Les études franciscaines ont passé au crible les sources concernant son expérience chrétienne et d’innombrables chercheurs continuent à approfondir l’étude de ces sources pour y découvrir le visage de ce saint, au-delà de toute image hagiographique ou de toute manipulation idéologique. On a approfondi sa formation culturelle et spirituelle dans laquelle on a reconnu les strates suivantes: la culture du fils du marchand, une idéologie chevaleresque qui faisait de lui idéologiquement un chevalier, la culture courtoise qui subsista en lui après sa conversion, l’élément évangélique et même la réminiscence des vies anciennes des Pères du désert. Après ces innombrables études, qui ont commencé avec Paul Sabatier, il semble qu’il n’y ait désormais plus rien à approfondir au sujet du frère François d’Assise, le fils du marchand Pietro di Bernardone. Mais en fait l’image la plus répandue de saint François non seulement semble outrée mais elle donne parfois l’impression d’avoir été amputée de quelque chose d’important, quand elle n’est pas victime de quelque opération idéologique au service d’autres fins. Certainement, l’histoire de François d’Assise, comme celle de tous les hommes, restera en un certain sens un mystère. Ce qui n’empêche pas de continuer à l’approfondir grâce aussi aux connaissances acquisesjusqu’ici. C’est dans cette perspective que l’on est en train de reconnaître le rôle important, pour ne pas dire fondamental, de la liturgie dans la vie du saint.
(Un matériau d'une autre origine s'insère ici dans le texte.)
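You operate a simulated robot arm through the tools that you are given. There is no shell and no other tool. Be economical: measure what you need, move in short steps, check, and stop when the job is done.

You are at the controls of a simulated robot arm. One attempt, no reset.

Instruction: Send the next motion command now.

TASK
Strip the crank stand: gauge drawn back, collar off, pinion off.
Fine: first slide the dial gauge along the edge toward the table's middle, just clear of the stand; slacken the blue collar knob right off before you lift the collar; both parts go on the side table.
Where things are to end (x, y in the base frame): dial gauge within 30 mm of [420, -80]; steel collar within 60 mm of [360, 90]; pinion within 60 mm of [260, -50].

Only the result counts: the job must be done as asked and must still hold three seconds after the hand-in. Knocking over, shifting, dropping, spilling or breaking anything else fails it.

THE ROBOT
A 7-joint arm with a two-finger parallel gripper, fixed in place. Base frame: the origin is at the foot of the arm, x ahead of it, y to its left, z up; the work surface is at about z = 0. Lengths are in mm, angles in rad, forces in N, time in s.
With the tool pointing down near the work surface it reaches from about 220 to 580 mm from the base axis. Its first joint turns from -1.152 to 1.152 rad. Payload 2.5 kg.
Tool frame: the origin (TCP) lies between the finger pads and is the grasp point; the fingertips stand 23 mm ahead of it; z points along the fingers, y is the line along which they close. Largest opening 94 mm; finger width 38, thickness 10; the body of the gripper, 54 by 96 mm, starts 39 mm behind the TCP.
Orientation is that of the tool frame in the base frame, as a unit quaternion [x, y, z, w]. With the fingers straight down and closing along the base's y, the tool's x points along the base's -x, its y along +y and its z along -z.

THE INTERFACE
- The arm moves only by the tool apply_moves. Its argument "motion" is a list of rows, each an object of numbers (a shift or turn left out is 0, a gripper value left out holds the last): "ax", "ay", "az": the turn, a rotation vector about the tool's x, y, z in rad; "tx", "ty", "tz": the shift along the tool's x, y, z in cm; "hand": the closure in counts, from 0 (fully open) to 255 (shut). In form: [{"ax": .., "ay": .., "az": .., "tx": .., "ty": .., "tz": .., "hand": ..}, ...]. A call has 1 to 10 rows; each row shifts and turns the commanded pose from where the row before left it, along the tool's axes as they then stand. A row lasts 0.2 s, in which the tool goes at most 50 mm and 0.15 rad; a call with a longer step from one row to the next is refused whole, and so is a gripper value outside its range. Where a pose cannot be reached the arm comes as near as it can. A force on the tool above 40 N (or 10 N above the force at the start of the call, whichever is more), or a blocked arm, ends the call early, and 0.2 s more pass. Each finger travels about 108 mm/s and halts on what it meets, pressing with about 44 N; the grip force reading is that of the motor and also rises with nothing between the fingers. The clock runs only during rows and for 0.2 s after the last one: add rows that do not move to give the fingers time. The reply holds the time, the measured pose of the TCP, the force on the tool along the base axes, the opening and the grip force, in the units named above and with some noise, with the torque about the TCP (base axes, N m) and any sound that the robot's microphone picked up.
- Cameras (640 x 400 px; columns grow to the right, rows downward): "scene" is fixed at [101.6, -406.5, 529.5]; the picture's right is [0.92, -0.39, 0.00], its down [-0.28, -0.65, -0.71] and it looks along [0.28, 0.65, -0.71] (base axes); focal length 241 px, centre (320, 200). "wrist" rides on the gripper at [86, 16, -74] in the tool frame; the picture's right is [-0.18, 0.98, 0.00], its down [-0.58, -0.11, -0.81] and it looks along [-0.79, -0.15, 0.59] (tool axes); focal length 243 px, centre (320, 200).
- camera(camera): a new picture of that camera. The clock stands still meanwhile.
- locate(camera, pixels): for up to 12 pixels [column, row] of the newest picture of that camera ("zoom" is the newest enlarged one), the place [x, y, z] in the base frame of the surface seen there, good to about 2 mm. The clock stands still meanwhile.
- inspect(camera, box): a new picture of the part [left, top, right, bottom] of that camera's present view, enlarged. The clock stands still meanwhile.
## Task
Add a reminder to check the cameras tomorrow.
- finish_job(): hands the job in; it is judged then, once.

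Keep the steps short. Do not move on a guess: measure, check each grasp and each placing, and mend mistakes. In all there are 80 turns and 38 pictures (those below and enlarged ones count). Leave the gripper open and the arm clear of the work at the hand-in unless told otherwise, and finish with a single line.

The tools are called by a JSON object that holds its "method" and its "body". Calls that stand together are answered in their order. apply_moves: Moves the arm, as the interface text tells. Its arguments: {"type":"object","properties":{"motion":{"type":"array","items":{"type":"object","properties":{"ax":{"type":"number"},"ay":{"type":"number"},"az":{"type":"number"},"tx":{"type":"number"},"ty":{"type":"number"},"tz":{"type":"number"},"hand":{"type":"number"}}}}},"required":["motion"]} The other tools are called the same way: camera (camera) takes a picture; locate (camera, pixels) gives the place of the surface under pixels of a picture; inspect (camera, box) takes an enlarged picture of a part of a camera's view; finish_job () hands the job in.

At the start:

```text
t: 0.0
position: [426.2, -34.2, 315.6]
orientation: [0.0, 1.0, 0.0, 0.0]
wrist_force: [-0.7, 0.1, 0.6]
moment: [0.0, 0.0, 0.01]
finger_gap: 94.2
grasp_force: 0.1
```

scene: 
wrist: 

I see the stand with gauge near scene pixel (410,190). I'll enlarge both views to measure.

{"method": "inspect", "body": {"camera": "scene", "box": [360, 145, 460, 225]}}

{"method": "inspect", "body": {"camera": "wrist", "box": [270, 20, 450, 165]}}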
Une période de réforme liturgique
L’époque à laquelle vécut saint François est une époque de grands changements et de grandes transformations culturelles: le développement des communes, la naissance des universités, l’incitation aux échanges commerciaux, l’apparition de nouvelles exigences religieuses qui débouchaient souvent sur l’hérésie mais aussi sur des mouvements inspirés par l’esprit de pauvreté. Tous ces aspects sont généralement pris en considération par les chercheurs les plus avisés, lorsqu’ils décrivent le cadre historique de l’histoire de François d’Assise. Mais la considération que ces années furent l’un des moments névralgiques de l’histoire de la liturgie a été presque totalement négligée. Si l’on prend en effet n’importe quel livre d’histoire de la liturgie, on peut constater qu’Innocent III commença une réforme de la liturgie de la Curie romaine dont les résultats se diffusèrent partout par l’intermédiaire, justement, des Frères mineurs, au point que cette réforme est encore aujourd’hui l’élément caractéristique de la liturgie latine de rite romain.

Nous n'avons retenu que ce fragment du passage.